From sculpture to street art: enjoying art in the open air

In addition to its greenery, mountains and rivers, the New England landscape is also home to many works of art to be discovered outdoors. In fact, there are many parks with public collections to enjoy while strolling, when the works aren't painted directly on the facades of buildings!

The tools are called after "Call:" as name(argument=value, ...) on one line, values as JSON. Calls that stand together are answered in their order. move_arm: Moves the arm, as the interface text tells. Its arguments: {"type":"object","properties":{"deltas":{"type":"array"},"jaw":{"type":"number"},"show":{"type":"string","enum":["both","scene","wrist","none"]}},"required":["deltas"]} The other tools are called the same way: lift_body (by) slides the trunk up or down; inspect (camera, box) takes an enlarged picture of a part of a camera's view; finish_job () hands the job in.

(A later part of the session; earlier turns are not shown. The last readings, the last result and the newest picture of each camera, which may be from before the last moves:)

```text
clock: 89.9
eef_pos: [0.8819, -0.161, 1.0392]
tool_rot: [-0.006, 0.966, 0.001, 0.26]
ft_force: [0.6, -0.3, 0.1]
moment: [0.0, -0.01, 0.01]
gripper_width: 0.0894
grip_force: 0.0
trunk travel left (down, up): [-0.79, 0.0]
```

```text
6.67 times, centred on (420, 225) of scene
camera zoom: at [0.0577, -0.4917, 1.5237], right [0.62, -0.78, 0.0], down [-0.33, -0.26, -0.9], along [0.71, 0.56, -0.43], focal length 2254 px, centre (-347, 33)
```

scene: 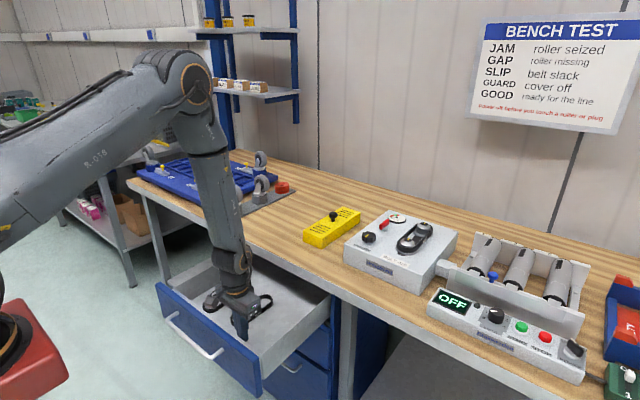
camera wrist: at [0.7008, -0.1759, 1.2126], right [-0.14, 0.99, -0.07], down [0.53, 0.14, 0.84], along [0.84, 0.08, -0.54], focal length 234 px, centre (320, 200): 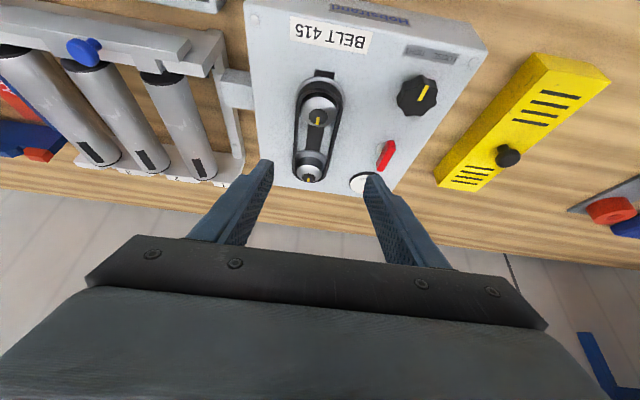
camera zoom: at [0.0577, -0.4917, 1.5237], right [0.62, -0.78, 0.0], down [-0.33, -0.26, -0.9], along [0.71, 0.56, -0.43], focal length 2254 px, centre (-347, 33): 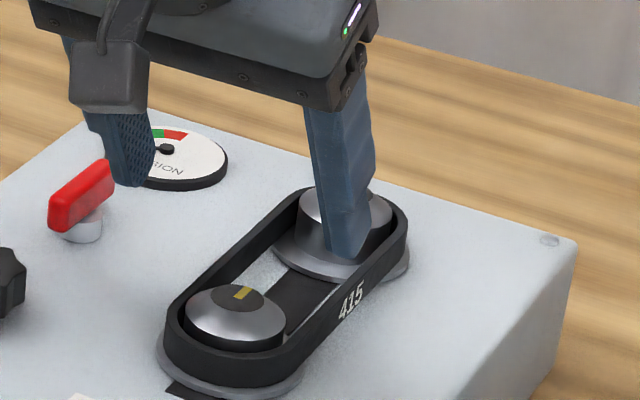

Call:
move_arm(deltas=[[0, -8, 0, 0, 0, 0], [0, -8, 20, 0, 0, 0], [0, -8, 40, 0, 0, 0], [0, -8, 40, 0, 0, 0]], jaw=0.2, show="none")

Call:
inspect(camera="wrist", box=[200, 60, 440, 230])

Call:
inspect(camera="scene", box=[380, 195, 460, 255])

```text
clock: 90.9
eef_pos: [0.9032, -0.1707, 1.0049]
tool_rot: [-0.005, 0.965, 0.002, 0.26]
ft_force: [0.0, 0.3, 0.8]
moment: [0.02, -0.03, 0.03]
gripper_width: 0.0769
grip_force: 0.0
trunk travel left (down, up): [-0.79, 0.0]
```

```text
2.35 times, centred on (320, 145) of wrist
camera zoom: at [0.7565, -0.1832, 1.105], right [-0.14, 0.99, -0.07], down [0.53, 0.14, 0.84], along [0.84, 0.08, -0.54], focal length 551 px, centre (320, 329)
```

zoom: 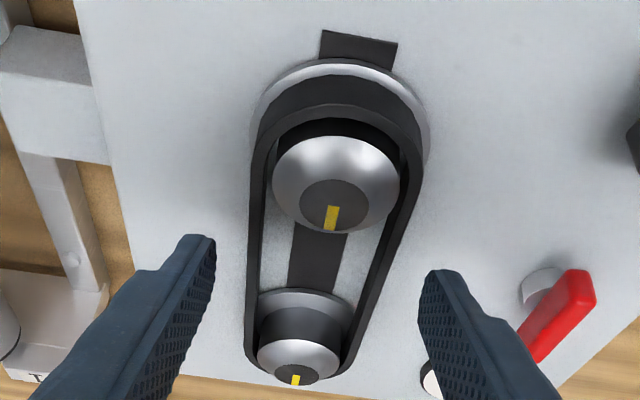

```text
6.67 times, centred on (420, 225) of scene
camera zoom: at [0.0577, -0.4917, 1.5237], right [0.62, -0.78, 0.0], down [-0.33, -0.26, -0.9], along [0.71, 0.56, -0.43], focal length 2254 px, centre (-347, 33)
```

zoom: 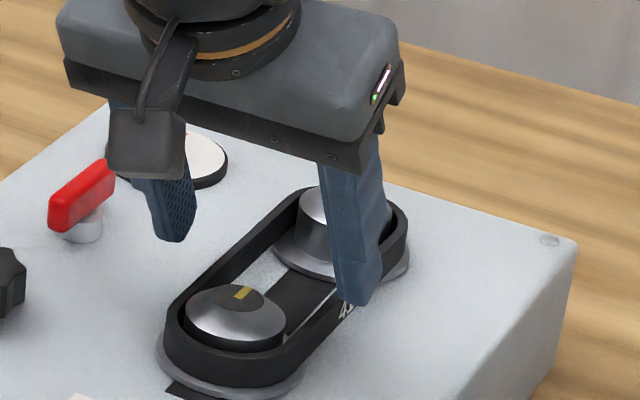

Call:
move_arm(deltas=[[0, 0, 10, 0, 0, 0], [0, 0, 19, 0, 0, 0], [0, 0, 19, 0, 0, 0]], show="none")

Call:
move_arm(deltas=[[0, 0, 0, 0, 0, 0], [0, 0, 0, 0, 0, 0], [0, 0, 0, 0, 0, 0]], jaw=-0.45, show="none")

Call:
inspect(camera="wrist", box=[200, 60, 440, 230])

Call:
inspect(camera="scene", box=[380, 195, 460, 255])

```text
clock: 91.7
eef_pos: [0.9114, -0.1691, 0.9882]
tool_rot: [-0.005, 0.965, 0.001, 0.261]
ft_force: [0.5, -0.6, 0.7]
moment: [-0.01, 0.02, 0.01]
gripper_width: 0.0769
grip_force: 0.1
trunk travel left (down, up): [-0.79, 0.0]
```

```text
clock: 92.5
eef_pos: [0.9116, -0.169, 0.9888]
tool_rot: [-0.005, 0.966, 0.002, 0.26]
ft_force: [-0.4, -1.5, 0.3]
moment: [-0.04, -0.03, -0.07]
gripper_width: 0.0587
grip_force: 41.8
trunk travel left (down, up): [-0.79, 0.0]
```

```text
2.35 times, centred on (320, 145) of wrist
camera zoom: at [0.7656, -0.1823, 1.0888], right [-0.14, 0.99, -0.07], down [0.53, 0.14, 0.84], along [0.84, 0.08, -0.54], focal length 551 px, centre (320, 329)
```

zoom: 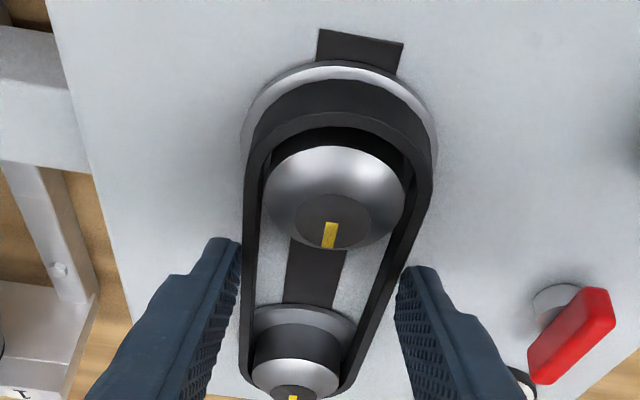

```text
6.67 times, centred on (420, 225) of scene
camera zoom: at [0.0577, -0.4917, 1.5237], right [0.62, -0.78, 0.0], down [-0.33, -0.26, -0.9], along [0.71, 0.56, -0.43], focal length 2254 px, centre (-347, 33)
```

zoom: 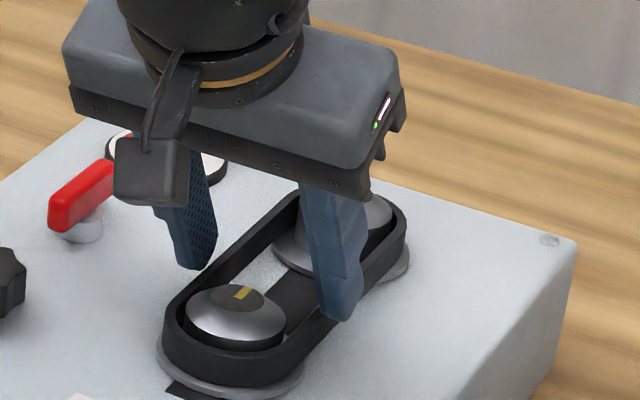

One of the leading institutions in this field is Lincoln's DeCordova Sculpture Park and Museum, which houses some sixty modern and contemporary works on a 35-hectare site. In a more classical vein, the Chesterwood Museum in Stockbridge houses works by Daniel Chester French (1850-1931), a famous American sculptor from New Hampshire. It also features the work of emerging artists in temporary exhibitions. In Ridgefield, Connecticut, the Aldrich Museum of Contemporary Art also features a garden dedicated to current sculpture, with works mostly created specifically for the site. Last but not least, for gardening enthusiasts or for a family outing, don't miss Portsmouth's Green Animals Topiary Gardens, a garden of plant sculptures each more incredible than the last, easily rivaling those inEdward Scissorhands!

In terms of street art, Boston's streets are home to many nuggets. Don't miss Graffiti Alley in the heart of Central Square, a favorite haunt of local graffiti artists. If you're lucky, you might even get to see them at work!